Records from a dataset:
## BEGIN
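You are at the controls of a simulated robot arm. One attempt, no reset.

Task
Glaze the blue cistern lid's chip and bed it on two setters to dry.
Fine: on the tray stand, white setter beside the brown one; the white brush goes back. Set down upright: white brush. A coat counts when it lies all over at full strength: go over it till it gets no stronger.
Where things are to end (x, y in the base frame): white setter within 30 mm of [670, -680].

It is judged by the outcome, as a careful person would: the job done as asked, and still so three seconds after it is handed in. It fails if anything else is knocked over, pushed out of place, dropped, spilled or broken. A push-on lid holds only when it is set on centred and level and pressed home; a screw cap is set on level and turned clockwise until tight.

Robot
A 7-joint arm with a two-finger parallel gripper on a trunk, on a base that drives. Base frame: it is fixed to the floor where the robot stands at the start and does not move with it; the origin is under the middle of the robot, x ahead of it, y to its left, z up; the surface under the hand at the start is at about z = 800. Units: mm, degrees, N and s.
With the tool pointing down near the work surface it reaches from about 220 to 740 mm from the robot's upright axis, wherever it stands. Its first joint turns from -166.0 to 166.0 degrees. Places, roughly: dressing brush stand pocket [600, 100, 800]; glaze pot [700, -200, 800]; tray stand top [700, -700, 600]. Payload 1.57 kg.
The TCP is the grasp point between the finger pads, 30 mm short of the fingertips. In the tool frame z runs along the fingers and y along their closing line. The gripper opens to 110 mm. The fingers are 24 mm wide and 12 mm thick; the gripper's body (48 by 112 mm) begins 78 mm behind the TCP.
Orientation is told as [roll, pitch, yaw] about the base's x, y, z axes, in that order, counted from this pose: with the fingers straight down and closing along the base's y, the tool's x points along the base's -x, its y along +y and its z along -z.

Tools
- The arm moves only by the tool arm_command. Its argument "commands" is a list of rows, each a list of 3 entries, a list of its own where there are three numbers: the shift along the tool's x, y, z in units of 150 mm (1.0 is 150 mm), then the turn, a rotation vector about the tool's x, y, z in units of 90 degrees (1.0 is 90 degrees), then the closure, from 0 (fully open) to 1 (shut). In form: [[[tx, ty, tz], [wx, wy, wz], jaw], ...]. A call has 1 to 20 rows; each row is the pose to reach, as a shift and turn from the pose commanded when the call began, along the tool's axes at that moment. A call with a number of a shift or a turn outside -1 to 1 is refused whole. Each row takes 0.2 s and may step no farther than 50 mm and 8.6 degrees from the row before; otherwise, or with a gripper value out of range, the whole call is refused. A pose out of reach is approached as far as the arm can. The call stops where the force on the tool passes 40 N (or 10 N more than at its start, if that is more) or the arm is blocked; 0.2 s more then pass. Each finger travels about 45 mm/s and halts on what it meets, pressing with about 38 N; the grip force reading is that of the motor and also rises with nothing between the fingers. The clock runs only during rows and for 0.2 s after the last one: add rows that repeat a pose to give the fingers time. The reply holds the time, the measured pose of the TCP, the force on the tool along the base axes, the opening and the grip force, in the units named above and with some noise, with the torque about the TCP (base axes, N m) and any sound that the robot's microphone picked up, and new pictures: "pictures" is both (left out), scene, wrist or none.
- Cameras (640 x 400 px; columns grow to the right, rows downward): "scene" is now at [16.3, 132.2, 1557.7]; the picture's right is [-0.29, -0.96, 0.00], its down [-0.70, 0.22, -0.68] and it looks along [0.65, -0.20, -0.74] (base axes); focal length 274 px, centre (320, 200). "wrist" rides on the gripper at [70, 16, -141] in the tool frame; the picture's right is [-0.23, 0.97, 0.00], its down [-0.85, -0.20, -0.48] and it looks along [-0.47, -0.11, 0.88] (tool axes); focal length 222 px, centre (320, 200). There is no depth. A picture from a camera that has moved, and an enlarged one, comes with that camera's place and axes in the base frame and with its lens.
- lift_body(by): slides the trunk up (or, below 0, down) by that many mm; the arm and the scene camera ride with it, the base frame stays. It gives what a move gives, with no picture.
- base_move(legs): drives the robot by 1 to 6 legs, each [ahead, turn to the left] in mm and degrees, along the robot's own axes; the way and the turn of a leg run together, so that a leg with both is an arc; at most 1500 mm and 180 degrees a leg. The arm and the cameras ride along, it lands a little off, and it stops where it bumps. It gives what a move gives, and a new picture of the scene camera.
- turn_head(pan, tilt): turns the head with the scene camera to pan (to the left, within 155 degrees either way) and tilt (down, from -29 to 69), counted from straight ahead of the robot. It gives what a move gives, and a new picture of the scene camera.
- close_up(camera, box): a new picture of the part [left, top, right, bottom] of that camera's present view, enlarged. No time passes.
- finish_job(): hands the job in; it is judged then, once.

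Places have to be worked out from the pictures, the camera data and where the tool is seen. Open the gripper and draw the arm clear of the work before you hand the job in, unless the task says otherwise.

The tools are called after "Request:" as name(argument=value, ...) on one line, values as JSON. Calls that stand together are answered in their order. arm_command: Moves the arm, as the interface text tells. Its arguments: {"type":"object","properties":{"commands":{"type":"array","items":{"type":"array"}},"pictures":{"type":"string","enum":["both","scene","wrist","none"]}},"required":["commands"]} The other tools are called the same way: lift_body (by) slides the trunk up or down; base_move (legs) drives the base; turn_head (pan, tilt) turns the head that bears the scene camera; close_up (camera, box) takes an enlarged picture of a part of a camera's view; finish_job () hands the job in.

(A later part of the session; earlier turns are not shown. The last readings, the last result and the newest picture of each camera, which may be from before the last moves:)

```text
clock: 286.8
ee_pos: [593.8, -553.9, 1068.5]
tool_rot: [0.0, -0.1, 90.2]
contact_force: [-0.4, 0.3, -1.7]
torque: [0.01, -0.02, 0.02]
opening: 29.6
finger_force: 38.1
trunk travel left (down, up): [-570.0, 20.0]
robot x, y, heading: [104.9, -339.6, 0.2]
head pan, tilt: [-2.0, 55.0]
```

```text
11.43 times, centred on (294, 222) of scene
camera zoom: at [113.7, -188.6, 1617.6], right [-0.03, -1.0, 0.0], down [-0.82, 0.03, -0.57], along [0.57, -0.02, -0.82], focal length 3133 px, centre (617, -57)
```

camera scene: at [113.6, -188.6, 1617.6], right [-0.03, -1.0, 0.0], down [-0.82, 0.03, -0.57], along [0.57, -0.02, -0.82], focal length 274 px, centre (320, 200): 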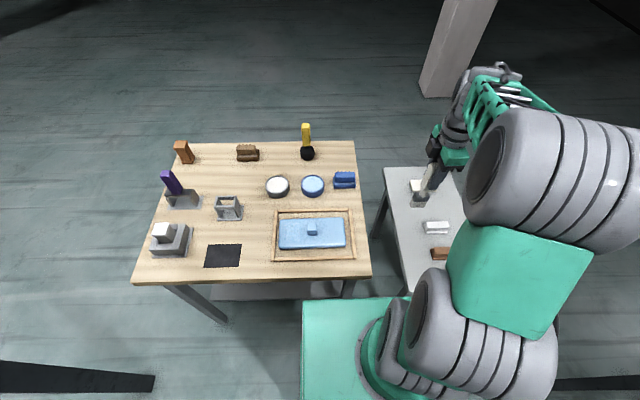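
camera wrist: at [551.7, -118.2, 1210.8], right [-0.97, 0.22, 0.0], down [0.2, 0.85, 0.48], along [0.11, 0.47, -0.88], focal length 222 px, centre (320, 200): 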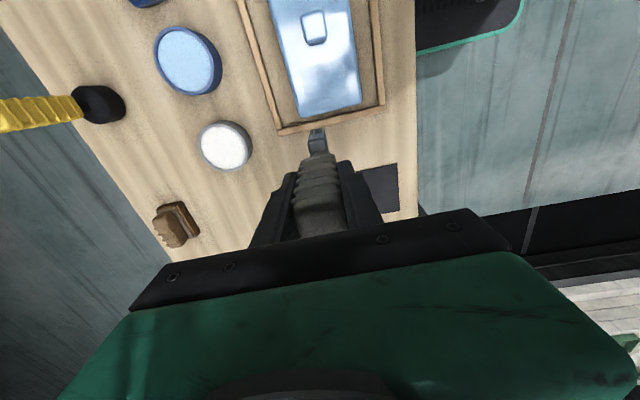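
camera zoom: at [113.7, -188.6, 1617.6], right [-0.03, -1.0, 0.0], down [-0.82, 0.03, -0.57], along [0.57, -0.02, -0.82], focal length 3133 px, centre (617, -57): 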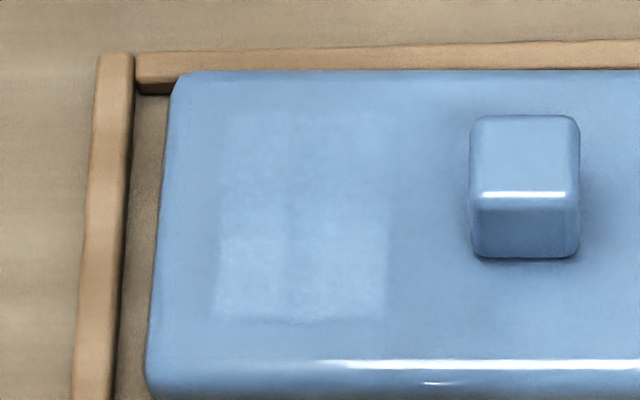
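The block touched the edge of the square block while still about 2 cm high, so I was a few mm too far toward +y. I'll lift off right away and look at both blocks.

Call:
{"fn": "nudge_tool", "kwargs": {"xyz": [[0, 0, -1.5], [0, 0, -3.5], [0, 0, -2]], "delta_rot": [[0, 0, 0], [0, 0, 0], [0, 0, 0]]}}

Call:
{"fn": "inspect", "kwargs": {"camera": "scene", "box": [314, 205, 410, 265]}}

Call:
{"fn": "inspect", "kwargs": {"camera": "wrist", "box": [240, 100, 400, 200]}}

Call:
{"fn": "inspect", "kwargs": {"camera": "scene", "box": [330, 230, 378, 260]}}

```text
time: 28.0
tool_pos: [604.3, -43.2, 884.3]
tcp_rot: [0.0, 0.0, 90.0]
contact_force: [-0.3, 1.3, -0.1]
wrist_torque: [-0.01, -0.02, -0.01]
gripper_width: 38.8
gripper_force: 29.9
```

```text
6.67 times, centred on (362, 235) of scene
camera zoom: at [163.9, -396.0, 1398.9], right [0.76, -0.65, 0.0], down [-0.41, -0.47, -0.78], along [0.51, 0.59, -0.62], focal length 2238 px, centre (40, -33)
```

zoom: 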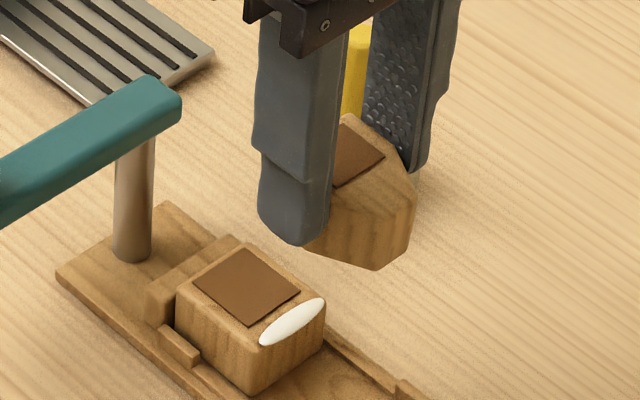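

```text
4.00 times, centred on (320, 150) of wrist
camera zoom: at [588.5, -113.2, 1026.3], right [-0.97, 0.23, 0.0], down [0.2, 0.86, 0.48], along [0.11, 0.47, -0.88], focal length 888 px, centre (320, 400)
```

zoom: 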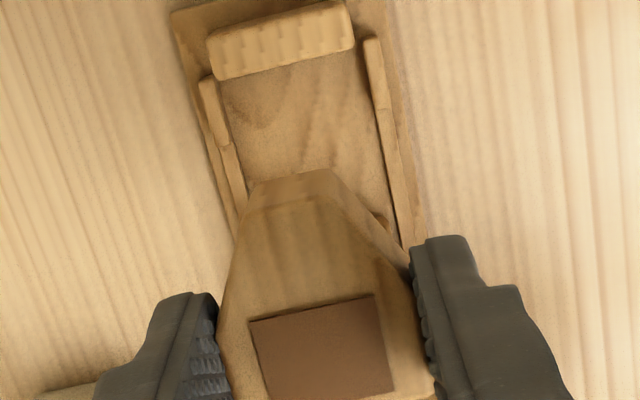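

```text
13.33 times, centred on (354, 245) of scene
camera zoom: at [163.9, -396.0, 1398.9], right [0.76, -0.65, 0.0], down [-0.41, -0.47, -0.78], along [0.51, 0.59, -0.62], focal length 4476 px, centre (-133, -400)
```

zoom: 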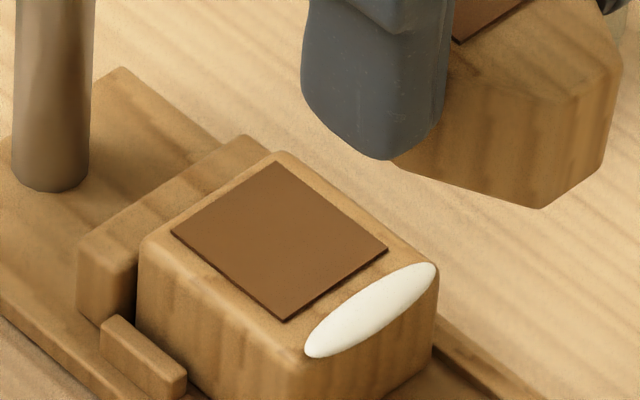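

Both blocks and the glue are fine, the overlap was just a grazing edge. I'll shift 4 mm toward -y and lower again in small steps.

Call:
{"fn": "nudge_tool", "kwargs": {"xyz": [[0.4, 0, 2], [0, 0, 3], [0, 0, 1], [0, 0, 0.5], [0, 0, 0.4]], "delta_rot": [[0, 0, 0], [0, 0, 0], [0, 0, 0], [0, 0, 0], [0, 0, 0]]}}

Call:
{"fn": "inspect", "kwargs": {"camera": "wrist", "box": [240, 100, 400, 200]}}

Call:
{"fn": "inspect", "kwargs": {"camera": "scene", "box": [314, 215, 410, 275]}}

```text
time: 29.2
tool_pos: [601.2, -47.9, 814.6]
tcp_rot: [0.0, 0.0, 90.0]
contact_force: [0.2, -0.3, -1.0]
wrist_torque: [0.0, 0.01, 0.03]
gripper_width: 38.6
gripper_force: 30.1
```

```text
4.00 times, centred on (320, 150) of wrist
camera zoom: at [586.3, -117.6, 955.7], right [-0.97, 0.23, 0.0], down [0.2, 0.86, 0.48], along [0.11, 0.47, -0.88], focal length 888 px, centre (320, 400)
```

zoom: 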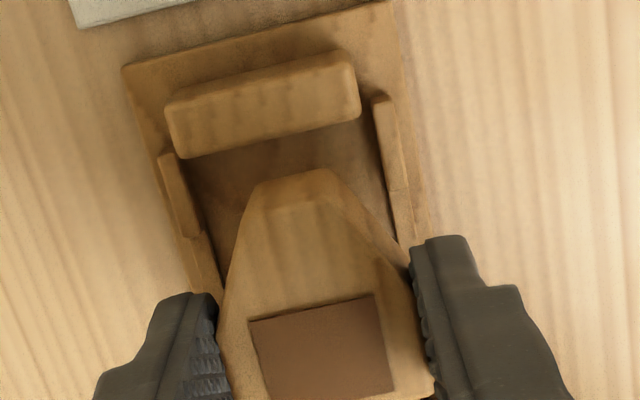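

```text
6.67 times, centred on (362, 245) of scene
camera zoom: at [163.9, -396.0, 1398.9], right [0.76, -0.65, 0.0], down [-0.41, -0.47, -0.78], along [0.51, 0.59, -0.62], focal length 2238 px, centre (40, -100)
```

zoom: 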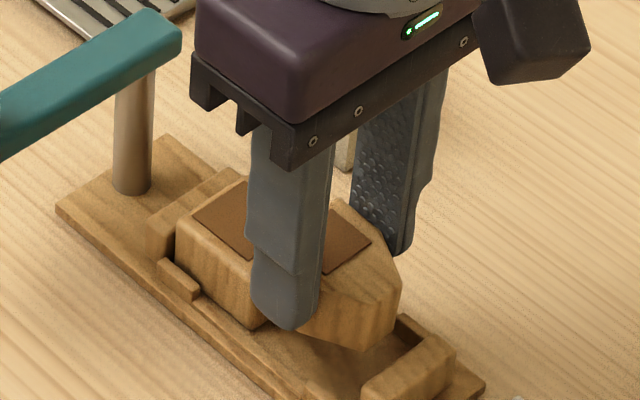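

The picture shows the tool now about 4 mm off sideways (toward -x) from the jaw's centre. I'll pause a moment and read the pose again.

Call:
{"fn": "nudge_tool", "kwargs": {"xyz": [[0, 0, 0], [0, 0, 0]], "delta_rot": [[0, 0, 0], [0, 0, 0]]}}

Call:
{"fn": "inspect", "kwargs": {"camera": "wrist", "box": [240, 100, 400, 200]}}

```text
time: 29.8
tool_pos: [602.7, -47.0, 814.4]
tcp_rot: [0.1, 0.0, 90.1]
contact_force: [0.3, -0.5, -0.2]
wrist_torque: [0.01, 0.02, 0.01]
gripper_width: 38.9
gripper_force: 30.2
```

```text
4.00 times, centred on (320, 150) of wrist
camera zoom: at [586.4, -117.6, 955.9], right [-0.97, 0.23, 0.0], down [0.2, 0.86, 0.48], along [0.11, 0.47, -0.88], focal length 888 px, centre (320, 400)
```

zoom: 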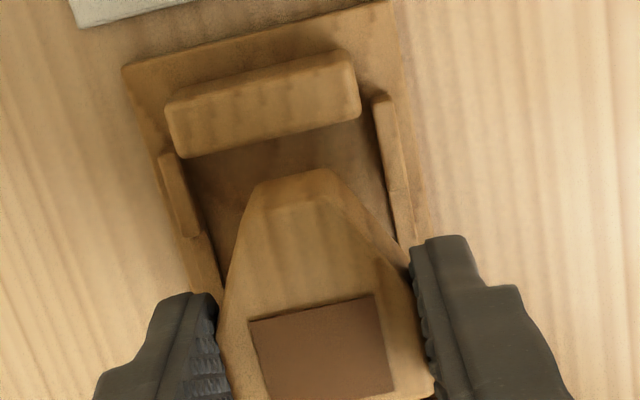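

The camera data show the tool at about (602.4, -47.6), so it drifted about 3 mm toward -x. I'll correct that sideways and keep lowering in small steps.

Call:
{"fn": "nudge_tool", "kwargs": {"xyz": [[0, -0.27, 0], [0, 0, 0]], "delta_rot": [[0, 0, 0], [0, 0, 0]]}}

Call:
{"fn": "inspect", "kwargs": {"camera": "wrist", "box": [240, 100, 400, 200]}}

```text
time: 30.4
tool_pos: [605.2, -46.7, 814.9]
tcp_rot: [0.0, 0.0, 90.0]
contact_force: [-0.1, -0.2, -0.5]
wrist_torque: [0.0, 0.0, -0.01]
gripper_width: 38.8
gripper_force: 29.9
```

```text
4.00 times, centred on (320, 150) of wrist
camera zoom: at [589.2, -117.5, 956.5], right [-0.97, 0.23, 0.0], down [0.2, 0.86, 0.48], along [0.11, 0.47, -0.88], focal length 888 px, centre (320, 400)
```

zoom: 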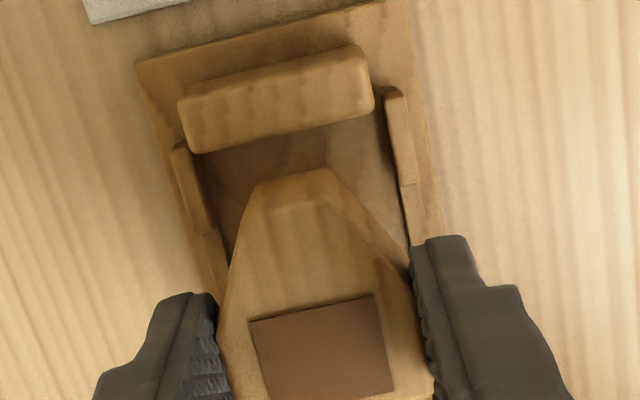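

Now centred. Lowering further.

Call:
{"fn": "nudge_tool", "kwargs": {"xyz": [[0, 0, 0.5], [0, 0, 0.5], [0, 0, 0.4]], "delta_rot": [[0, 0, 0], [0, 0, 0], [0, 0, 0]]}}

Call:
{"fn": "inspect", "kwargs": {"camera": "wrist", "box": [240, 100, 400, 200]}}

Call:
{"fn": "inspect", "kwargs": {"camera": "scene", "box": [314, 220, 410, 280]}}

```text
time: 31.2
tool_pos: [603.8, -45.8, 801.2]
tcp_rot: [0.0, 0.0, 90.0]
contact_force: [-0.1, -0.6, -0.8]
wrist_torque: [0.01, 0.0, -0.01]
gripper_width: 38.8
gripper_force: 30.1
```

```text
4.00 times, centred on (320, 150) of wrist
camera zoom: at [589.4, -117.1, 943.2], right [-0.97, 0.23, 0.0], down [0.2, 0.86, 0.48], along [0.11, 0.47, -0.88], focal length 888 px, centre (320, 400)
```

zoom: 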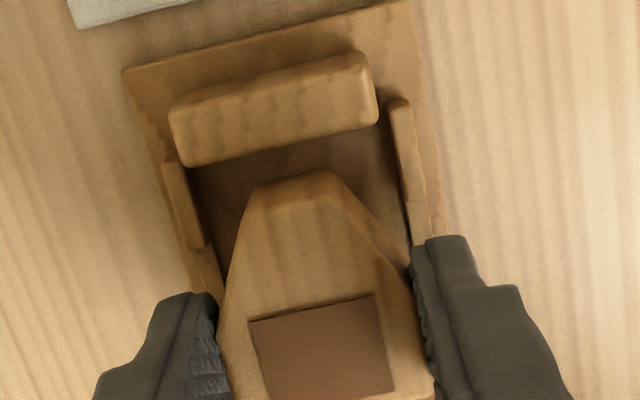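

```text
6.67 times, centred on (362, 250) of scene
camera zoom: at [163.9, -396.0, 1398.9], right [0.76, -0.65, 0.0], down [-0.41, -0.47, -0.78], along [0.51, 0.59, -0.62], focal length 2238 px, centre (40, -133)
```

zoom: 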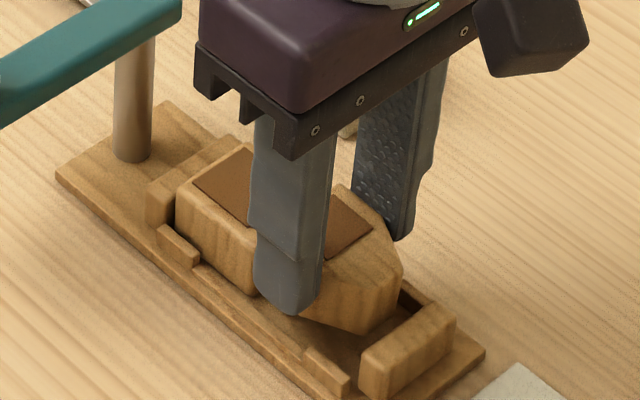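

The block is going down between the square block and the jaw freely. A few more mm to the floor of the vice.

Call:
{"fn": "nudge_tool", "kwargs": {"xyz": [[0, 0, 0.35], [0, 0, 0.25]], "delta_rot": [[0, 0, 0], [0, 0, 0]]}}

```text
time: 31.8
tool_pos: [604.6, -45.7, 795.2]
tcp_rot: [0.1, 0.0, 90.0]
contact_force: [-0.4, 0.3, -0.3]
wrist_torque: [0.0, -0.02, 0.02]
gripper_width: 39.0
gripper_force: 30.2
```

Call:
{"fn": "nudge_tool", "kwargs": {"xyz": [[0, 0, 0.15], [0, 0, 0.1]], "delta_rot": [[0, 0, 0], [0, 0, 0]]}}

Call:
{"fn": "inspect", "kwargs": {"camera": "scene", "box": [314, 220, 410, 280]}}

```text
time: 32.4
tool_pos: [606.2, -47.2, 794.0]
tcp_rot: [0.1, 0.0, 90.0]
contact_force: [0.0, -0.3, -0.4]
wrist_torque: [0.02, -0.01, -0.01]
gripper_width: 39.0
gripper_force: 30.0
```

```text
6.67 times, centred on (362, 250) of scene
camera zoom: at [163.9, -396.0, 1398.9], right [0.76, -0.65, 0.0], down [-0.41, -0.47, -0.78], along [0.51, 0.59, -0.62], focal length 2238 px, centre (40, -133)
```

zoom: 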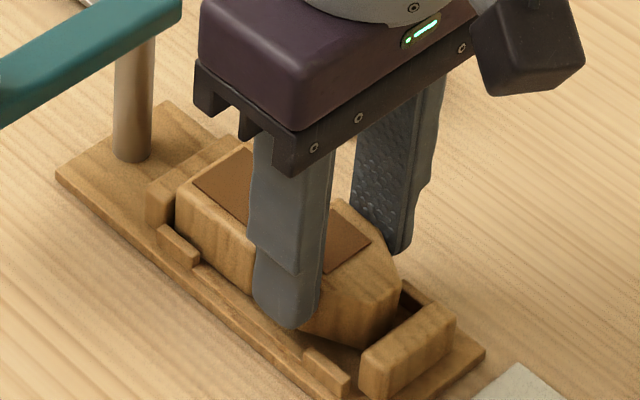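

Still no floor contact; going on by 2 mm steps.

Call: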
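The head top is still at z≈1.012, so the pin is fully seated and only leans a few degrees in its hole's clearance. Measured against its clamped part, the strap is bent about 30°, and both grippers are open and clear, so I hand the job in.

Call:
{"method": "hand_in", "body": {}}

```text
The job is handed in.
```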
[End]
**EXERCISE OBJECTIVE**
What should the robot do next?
## END
**EXERCISE OBJECTIVE**
Give again only the lines that run from the line with "- Cameras (640" to the line with "- finish_job(): hands". Include both of those lines exactly as written. Set them out as a list numbered 1., 2., 3. and so on, without blank lines.

**SOLVED EXERCISE**
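1. - Cameras (640 x 400 px; columns grow to the right, rows downward): "scene" is now at [16.3, 132.2, 1557.7]; the picture's right is [-0.29, -0.96, 0.00], its down [-0.70, 0.22, -0.68] and it looks along [0.65, -0.20, -0.74] (base axes); focal length 274 px, centre (320, 200). "wrist" rides on the gripper at [70, 16, -141] in the tool frame; the picture's right is [-0.23, 0.97, 0.00], its down [-0.85, -0.20, -0.48] and it looks along [-0.47, -0.11, 0.88] (tool axes); focal length 222 px, centre (320, 200). There is no depth. A picture from a camera that has moved, and an enlarged one, comes with that camera's place and axes in the base frame and with its lens.
2. - lift_body(by): slides the trunk up (or, below 0, down) by that many mm; the arm and the scene camera ride with it, the base frame stays. It gives what a move gives, with no picture.
3. - base_move(legs): drives the robot by 1 to 6 legs, each [ahead, turn to the left] in mm and degrees, along the robot's own axes; the way and the turn of a leg run together, so that a leg with both is an arc; at most 1500 mm and 180 degrees a leg. The arm and the cameras ride along, it lands a little off, and it stops where it bumps. It gives what a move gives, and a new picture of the scene camera.
4. - turn_head(pan, tilt): turns the head with the scene camera to pan (to the left, within 155 degrees either way) and tilt (down, from -29 to 69), counted from straight ahead of the robot. It gives what a move gives, and a new picture of the scene camera.
5. - close_up(camera, box): a new picture of the part [left, top, right, bottom] of that camera's present view, enlarged. No time passes.
6. - finish_job(): hands the job in; it is judged then, once.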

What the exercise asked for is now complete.